Cambridge, England-based Aqdot says there is a lot of interest from major automotive fabric suppliers over its AqFresh additive technology. This technology significantly reduces volatile organic compounds (VOCs), which are known to be detrimental to health, in automotive interior materials.
More than 60 different VOCs have been detected in car interiors including plastics, moldings, carpets, upholstery, adhesives, lubricants and leather and vinyl treatments. The common compounds found in car interiors include toluene, ethylbenzene, styrene, alkanes, xylenes and trimethyl benzenes.
AqFresh supra-molecular powder has been incorporated into nonwovens, coated textiles and plastics that are typically found in automotive interior parts and has proven to significantly reduce their VOC and odor emissions. The patented technology utilizes Cucurbiturils—barrel-shaped molecules with a hollow hydrophobic cavity and polar portals, enabling them to bind a wide spectrum of unwanted molecules tightly.

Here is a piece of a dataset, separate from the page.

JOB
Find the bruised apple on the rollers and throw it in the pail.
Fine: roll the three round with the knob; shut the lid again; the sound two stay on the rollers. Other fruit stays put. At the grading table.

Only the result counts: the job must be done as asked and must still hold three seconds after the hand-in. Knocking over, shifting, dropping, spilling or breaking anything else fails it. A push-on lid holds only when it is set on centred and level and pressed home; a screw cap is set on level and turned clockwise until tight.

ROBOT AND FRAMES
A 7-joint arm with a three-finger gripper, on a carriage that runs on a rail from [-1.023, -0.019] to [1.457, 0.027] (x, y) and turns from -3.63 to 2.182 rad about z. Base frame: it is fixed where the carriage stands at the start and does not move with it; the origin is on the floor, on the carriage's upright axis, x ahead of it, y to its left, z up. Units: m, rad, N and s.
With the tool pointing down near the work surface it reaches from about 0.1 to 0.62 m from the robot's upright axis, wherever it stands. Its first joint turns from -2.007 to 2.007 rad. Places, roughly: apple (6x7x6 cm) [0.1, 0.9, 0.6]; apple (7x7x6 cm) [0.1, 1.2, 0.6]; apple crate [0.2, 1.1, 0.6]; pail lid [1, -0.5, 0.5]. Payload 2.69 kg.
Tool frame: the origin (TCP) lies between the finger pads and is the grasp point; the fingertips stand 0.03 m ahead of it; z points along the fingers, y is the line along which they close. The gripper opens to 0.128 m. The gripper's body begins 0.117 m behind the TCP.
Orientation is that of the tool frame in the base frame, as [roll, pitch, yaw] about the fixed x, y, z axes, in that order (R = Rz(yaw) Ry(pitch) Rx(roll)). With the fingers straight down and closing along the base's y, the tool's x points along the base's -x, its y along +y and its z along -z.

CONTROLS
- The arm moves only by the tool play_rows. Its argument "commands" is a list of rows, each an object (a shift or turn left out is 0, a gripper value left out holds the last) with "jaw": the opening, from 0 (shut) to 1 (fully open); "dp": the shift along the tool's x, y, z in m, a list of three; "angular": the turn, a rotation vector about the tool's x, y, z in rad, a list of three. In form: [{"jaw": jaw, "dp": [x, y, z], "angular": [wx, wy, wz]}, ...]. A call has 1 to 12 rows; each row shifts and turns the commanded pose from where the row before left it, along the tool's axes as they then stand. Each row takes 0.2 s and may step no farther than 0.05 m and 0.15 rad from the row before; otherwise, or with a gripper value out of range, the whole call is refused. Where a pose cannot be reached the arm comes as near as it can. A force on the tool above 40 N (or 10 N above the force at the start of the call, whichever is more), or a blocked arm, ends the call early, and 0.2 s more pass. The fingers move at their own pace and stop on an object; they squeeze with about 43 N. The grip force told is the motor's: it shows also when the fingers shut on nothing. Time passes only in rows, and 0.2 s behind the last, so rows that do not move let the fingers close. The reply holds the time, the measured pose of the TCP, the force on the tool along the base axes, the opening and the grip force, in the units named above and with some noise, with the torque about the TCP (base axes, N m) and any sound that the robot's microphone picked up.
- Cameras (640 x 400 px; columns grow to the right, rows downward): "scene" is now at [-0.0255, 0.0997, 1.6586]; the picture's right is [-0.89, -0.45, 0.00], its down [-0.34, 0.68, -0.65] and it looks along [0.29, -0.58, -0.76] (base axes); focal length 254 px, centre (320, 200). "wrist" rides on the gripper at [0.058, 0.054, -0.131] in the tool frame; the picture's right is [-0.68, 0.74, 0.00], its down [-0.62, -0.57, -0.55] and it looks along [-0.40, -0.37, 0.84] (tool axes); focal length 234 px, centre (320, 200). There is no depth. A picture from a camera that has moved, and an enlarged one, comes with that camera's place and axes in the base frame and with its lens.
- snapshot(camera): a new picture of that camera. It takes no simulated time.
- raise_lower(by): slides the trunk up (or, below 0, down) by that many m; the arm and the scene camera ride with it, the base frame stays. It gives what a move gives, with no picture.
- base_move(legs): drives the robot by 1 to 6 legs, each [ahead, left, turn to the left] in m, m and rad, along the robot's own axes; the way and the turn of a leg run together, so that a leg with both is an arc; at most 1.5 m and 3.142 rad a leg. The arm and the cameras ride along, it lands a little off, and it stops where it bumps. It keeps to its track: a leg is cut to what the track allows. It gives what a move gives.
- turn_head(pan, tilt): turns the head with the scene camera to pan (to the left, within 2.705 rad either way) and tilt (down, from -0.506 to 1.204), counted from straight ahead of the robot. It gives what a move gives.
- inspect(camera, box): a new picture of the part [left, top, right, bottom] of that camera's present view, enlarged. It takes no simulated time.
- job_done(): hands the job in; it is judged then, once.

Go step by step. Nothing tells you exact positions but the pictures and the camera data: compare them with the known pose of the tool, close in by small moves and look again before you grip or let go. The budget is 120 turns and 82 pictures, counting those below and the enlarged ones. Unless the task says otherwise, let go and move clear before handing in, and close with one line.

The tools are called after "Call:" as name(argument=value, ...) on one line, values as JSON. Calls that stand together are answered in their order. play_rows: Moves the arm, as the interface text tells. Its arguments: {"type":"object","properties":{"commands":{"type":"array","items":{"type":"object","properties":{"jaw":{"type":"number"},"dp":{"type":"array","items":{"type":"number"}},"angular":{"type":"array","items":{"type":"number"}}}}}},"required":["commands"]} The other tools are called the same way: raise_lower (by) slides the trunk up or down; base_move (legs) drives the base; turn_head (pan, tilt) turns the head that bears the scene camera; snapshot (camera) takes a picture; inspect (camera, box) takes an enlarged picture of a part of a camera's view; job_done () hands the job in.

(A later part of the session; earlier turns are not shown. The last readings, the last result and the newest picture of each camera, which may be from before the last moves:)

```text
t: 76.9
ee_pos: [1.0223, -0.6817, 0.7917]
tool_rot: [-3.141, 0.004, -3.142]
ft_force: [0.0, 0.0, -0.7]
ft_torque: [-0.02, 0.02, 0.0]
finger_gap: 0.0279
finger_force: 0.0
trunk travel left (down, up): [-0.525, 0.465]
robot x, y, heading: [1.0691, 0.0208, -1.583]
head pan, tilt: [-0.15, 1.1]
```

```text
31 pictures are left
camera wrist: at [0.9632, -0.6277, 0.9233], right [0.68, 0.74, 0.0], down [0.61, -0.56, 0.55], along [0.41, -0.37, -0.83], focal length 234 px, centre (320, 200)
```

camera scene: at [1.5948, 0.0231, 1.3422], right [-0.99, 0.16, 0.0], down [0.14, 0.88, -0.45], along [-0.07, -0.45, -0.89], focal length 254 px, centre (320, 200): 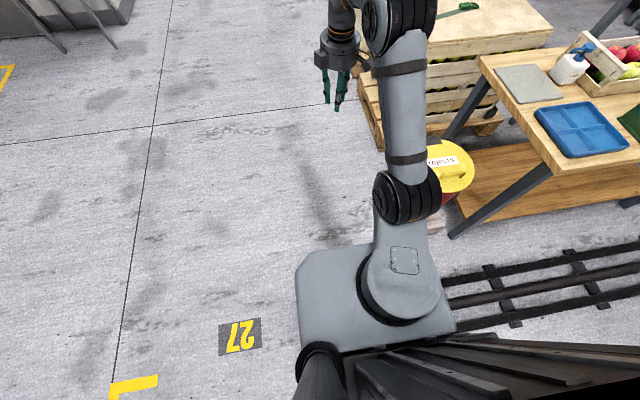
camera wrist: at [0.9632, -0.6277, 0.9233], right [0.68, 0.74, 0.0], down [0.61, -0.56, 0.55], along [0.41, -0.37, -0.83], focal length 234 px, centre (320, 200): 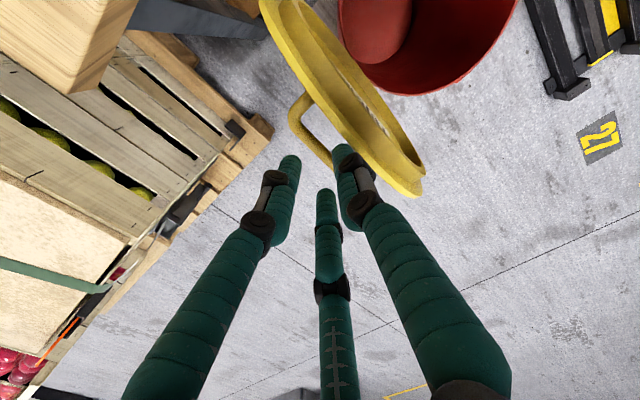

AqFresh has been proven effective in rigid plastic parts such as polypropylene for dashboards, into which it can be incorporated via compounding or polymer masterbatch. It has been added into the manufacturing process of PVC-coated textiles, and VDA-270 sensory panel tests clearly demonstrate a reduction of 1-1.5 points of odors.
The technology has also been applied to nonwoven materials through dry impregnation as well as by spraying and padding during the finishing process.
It captures a wide range of pollutants and odors, is not affected by normal changes in environmental conditions and is nontoxic.